**SHORT TASK A**
Only the lines from the one holding "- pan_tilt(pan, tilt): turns" through the one holding "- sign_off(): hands" are to be retyped, exactly as they appear, with both boundary lines included. Format them as a two-column Markdown table, ID for the number and String for the line, without blank lines.

**PASSAGE PROVIDED**
———

Thought Leadership

Why African Founders Are Moving Holding Companies to Dubai

Team Amadi

·

May 8, 2026

For years, many African founders built companies with one goal in mind: survive locally first, figure out structure later.

And for a long time, that worked.

A startup could operate through a single local entity, raise small rounds from angel investors, and scale market by market without thinking too much about governance, investor protections, or cross-border architecture.

But the market has changed.

Today, more African businesses are raising capital internationally, operating across multiple countries, managing distributed teams, and attracting attention from investors in places like Dubai, Abu Dhabi, London, and Singapore.

That shift is changing how companies are structured.

Increasingly, African founders are moving holding companies to Dubai — not because it sounds fashionable, and not simply because of tax.

They are doing it because global investors care about clarity, governance, enforceability, and predictability.

———

**STORED DATA**
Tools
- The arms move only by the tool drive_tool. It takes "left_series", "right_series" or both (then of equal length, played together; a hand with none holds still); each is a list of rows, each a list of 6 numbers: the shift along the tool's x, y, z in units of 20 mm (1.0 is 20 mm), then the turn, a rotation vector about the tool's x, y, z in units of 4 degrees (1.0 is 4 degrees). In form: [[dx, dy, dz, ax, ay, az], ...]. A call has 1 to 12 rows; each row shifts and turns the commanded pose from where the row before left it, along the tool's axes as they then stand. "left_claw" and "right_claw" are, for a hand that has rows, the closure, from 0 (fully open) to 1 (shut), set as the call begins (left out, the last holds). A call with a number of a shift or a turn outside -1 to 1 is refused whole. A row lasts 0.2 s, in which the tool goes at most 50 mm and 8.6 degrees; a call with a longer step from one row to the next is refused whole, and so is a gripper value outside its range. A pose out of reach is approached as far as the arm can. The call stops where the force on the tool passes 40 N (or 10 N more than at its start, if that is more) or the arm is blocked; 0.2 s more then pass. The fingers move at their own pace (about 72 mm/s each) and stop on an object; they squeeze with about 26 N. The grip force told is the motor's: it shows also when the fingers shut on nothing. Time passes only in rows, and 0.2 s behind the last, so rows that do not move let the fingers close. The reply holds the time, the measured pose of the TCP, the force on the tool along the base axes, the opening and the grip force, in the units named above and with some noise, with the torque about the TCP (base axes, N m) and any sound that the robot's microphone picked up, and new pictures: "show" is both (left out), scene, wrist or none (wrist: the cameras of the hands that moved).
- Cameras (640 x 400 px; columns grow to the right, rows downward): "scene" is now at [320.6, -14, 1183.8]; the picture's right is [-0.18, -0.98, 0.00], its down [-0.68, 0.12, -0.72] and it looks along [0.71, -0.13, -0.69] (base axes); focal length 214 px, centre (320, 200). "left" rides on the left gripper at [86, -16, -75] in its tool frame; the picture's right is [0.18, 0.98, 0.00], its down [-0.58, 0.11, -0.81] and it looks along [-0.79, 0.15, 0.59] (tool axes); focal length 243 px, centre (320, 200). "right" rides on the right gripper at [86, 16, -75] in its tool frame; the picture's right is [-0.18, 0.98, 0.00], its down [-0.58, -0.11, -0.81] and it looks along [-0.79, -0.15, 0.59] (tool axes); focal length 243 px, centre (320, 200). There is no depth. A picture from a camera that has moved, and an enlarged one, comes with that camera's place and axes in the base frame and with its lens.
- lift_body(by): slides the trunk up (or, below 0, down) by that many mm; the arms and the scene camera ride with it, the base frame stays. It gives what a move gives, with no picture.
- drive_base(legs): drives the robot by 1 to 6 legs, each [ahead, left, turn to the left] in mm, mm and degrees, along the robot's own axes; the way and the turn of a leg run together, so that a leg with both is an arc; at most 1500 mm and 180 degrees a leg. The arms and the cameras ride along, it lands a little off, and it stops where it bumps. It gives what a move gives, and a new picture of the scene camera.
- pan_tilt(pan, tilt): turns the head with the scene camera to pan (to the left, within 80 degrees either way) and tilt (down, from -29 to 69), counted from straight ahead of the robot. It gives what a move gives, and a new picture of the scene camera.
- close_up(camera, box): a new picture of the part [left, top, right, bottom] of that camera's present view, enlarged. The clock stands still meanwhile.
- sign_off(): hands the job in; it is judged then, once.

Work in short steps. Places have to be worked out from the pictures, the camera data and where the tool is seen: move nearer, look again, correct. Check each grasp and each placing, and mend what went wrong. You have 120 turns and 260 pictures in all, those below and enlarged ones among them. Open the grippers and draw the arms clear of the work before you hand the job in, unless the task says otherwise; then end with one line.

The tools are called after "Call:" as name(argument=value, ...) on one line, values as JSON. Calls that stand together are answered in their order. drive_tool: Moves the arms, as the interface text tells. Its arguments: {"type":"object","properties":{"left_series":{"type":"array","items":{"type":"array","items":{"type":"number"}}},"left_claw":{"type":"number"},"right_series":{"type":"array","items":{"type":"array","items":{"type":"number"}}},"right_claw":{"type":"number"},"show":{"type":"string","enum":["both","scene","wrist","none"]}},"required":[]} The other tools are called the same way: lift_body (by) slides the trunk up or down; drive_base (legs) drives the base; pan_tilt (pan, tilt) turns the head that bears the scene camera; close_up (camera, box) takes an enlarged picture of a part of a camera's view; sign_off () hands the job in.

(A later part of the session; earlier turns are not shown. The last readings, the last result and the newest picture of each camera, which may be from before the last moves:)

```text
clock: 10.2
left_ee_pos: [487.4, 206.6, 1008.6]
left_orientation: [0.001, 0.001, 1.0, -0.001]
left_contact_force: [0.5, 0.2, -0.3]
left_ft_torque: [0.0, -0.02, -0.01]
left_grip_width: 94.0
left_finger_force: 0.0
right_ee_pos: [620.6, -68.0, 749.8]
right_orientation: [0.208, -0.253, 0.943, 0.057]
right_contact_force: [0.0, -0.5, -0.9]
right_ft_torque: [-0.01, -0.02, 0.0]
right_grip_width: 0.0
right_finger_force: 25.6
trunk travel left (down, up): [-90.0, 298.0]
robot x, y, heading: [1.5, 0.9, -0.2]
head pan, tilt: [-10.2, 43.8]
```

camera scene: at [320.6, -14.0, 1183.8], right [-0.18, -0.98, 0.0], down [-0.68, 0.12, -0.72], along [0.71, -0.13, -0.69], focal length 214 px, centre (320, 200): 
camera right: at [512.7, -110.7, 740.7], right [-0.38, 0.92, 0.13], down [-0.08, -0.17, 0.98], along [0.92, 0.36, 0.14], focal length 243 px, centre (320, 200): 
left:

———

**SHORT TASK B**
Type the passage provided over again with no edits.

**FULL RESPONSE A**
| ID | String |
|---|---|
| 1 | - pan_tilt(pan, tilt): turns the head with the scene camera to pan (to the left, within 80 degrees either way) and tilt (down, from -29 to 69), counted from straight ahead of the robot. It gives what a move gives, and a new picture of the scene camera. |
| 2 | - close_up(camera, box): a new picture of the part [left, top, right, bottom] of that camera's present view, enlarged. The clock stands still meanwhile. |
| 3 | - sign_off(): hands the job in; it is judged then, once. |

**FULL RESPONSE B**
Thought Leadership

Why African Founders Are Moving Holding Companies to Dubai

Team Amadi

·

May 8, 2026

For years, many African founders built companies with one goal in mind: survive locally first, figure out structure later.

And for a long time, that worked.

A startup could operate through a single local entity, raise small rounds from angel investors, and scale market by market without thinking too much about governance, investor protections, or cross-border architecture.

But the market has changed.

Today, more African businesses are raising capital internationally, operating across multiple countries, managing distributed teams, and attracting attention from investors in places like Dubai, Abu Dhabi, London, and Singapore.

That shift is changing how companies are structured.

Increasingly, African founders are moving holding companies to Dubai — not because it sounds fashionable, and not simply because of tax.

They are doing it because global investors care about clarity, governance, enforceability, and predictability.